## Available records
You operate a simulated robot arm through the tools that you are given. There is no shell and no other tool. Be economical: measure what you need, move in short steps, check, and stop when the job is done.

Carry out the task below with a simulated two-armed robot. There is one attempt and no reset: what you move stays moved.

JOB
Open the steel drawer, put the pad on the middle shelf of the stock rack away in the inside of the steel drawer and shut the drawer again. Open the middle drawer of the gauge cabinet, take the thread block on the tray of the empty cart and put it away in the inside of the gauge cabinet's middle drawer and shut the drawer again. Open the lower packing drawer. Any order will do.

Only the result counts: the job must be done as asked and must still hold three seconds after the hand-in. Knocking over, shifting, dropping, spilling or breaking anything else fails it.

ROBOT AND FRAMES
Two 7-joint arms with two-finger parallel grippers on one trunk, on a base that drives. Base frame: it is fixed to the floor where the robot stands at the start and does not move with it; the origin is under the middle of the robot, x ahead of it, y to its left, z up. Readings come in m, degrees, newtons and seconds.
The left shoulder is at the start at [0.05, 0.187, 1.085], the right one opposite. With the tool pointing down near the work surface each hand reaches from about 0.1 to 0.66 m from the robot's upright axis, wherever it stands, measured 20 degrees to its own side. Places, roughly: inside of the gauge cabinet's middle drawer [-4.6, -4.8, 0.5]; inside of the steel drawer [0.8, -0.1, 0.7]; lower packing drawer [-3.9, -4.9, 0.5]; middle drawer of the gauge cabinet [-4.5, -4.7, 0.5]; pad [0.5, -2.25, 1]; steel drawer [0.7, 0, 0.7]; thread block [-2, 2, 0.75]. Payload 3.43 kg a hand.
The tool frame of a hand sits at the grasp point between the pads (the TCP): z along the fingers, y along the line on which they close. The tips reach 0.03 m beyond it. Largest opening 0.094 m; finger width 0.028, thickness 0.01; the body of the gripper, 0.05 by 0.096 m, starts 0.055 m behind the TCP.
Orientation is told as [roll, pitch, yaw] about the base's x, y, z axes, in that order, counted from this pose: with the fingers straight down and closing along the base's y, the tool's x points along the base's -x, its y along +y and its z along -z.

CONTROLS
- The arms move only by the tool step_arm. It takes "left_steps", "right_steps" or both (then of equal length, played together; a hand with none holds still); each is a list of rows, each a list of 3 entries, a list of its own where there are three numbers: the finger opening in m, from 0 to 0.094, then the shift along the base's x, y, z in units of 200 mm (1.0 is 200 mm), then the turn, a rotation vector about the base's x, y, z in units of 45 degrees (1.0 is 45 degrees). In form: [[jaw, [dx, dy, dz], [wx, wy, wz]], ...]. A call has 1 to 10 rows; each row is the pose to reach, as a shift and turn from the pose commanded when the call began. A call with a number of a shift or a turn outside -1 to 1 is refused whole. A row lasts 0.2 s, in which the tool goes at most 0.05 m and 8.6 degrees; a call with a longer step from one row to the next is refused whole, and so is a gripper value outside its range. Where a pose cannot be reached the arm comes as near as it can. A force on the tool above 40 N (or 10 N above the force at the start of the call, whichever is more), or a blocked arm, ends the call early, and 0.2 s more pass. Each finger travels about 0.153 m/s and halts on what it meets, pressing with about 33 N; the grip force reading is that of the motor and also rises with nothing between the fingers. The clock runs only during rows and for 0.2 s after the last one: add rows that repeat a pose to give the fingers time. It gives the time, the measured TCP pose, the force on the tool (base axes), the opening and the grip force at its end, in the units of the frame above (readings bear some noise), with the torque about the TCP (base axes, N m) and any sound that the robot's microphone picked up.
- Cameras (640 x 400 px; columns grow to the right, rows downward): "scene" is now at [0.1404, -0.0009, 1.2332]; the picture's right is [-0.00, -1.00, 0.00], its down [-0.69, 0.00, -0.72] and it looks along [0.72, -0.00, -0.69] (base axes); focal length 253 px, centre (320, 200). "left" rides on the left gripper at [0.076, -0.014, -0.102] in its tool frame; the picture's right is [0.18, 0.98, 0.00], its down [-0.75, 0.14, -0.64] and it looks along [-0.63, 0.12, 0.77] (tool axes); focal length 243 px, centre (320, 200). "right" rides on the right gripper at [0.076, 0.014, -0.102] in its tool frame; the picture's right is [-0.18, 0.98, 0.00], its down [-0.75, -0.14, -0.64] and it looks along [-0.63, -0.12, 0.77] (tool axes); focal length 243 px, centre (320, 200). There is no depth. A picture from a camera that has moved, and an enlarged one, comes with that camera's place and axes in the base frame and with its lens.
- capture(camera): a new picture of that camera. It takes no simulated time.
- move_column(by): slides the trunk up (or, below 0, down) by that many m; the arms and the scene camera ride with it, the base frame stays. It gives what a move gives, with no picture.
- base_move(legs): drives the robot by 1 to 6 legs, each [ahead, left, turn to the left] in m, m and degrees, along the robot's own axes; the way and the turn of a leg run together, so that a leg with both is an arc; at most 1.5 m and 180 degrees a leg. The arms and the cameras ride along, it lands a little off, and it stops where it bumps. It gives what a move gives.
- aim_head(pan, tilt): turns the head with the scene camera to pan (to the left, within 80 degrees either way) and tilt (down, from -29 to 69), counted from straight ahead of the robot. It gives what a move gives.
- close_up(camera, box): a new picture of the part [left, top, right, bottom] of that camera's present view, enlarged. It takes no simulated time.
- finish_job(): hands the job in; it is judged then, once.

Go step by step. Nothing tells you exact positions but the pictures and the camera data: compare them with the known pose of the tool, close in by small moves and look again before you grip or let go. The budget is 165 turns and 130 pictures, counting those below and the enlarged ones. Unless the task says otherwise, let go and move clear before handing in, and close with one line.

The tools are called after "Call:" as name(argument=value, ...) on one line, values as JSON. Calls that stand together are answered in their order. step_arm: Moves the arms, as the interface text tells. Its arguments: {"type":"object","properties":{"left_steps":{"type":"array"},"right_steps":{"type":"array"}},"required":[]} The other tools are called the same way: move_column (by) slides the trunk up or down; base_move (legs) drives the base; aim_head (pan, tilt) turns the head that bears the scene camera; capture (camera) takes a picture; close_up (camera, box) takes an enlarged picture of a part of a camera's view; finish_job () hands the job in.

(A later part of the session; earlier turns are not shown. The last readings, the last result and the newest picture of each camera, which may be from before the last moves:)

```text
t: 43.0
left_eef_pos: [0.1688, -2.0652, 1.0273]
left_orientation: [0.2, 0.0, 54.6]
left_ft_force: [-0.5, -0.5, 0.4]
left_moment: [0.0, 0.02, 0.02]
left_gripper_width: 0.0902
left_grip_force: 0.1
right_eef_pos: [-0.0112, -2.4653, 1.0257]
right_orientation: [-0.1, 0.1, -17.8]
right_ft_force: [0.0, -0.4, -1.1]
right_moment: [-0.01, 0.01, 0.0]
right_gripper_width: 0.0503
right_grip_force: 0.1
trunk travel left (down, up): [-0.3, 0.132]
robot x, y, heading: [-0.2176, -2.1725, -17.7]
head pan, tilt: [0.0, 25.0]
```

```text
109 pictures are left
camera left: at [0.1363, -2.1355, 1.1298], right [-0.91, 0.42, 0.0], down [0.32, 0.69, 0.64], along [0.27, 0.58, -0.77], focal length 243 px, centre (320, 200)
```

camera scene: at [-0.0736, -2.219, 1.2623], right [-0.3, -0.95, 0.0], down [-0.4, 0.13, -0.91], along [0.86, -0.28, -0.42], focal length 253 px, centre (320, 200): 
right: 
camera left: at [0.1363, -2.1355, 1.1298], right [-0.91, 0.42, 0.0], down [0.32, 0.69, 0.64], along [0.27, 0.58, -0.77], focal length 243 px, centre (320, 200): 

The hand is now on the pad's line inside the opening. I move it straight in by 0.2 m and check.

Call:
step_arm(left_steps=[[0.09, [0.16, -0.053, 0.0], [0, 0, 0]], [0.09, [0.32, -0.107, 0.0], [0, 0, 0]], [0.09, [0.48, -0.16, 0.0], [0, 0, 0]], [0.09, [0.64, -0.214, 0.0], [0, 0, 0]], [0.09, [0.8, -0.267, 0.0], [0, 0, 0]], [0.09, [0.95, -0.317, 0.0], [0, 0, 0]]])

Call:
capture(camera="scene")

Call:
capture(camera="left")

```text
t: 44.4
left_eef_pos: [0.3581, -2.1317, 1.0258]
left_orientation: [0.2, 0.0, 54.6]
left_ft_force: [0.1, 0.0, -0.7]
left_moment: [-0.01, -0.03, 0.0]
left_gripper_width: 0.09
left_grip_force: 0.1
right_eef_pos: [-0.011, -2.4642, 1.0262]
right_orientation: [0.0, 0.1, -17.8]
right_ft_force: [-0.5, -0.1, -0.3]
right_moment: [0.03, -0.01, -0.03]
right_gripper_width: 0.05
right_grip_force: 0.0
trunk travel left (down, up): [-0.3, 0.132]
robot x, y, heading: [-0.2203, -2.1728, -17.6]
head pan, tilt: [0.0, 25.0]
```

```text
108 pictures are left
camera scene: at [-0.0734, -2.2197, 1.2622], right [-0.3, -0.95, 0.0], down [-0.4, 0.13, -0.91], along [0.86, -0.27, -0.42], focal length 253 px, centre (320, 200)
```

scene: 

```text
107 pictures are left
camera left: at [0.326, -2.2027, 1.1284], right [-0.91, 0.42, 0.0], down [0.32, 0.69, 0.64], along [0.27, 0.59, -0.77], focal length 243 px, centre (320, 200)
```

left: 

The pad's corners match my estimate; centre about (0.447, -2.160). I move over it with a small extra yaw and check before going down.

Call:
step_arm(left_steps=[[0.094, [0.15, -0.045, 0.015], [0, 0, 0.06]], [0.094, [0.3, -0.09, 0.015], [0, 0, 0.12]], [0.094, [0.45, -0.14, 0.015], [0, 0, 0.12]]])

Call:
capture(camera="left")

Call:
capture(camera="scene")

--

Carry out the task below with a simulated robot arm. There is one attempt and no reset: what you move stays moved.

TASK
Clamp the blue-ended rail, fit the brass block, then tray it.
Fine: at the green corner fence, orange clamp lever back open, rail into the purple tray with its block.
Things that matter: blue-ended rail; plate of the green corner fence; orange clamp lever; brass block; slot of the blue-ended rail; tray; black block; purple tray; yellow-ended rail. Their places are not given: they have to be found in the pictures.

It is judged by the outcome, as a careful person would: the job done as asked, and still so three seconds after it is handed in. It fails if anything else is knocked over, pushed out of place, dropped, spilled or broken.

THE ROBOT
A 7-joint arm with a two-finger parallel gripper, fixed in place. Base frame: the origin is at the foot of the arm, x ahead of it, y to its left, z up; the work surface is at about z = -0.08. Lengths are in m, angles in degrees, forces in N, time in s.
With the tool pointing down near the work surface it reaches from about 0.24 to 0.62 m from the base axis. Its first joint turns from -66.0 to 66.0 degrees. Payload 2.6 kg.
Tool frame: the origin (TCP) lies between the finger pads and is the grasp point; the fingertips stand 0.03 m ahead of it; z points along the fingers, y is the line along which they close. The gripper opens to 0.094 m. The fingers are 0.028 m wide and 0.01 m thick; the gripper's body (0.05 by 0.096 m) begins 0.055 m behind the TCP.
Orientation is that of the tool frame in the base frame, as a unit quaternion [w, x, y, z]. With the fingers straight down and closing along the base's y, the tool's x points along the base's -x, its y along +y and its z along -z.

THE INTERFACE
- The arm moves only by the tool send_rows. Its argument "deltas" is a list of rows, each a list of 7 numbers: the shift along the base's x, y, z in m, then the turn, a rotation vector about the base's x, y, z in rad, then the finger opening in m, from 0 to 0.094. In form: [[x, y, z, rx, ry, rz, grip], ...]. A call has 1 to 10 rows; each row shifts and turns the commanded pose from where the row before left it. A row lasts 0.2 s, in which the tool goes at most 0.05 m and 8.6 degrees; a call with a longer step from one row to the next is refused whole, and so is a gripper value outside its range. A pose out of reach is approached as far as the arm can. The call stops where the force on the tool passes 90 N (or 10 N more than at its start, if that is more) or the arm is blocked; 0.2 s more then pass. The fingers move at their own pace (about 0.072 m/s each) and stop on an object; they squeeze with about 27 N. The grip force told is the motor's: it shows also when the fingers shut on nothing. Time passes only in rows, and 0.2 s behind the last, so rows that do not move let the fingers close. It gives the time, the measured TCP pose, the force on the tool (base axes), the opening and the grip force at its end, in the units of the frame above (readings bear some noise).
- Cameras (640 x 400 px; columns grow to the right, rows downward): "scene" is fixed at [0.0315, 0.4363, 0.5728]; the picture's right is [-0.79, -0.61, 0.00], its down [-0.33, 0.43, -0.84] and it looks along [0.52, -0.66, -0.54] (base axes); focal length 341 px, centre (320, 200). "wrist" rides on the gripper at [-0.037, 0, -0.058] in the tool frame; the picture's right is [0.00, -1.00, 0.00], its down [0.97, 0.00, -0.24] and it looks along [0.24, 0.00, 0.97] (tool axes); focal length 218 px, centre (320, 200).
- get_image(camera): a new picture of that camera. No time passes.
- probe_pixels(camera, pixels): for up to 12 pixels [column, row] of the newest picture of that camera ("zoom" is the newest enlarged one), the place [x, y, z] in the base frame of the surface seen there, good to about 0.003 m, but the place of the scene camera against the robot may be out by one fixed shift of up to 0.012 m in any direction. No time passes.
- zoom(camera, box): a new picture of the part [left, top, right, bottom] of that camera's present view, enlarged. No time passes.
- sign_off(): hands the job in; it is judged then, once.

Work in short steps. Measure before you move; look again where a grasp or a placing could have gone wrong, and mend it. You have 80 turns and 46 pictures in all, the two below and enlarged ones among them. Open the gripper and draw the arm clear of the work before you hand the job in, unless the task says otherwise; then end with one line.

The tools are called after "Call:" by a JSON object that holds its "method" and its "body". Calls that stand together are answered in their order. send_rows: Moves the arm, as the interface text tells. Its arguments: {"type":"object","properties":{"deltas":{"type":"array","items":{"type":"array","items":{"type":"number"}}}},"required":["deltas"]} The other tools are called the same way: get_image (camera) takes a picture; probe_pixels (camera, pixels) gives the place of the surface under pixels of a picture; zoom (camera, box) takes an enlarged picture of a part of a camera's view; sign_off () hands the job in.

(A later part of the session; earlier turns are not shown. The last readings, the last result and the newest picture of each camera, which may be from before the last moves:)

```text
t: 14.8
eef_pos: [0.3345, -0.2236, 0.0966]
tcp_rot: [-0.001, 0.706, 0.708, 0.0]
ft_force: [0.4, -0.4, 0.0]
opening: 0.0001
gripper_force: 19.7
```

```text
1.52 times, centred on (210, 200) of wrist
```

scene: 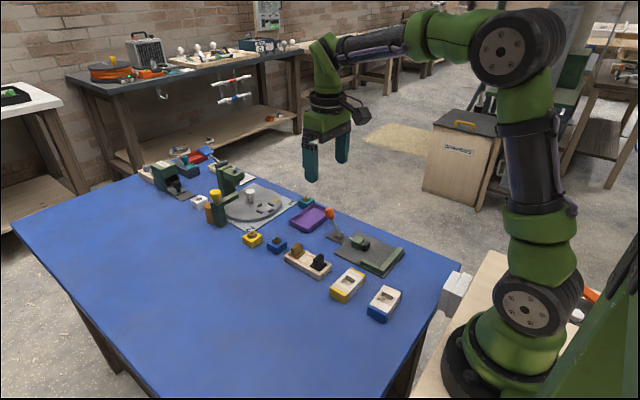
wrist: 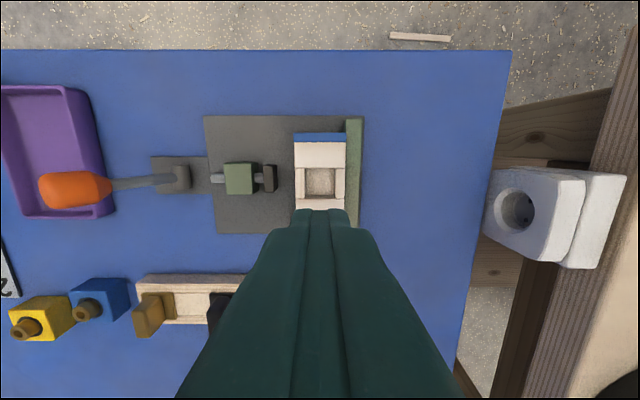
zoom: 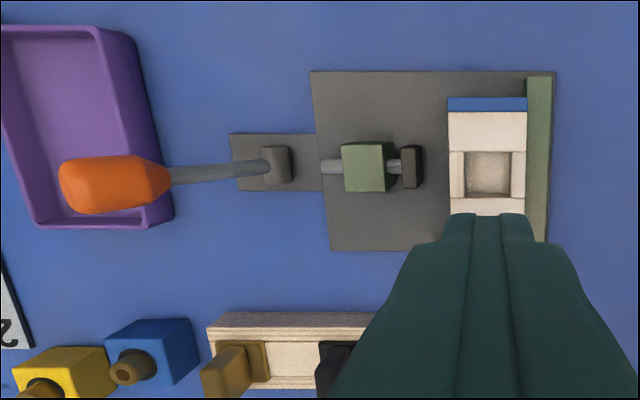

## Exercise prompt
Only the lines from the one containing "You operate a" through the one containing "Two 7-joint arms" are to be retyped, both boundary lines included, with no other material. The answer is a JSON array that holds each line as a string and skips blank lines.

## Worked answer
[
  "You operate a simulated robot arm through the tools that you are given. There is no shell and no other tool. Be economical: measure what you need, move in short steps, check, and stop when the job is done.",
  "Carry out the task below with a simulated two-armed robot. There is one attempt and no reset: what you move stays moved.",
  "JOB",
  "Open the steel drawer, put the pad on the middle shelf of the stock rack away in the inside of the steel drawer and shut the drawer again. Open the middle drawer of the gauge cabinet, take the thread block on the tray of the empty cart and put it away in the inside of the gauge cabinet's middle drawer and shut the drawer again. Open the lower packing drawer. Any order will do.",
  "Only the result counts: the job must be done as asked and must still hold three seconds after the hand-in. Knocking over, shifting, dropping, spilling or breaking anything else fails it.",
  "ROBOT AND FRAMES",
  "Two 7-joint arms with two-finger parallel grippers on one trunk, on a base that drives. Base frame: it is fixed to the floor where the robot stands at the start and does not move with it; the origin is under the middle of the robot, x ahead of it, y to its left, z up. Readings come in m, degrees, newtons and seconds."
]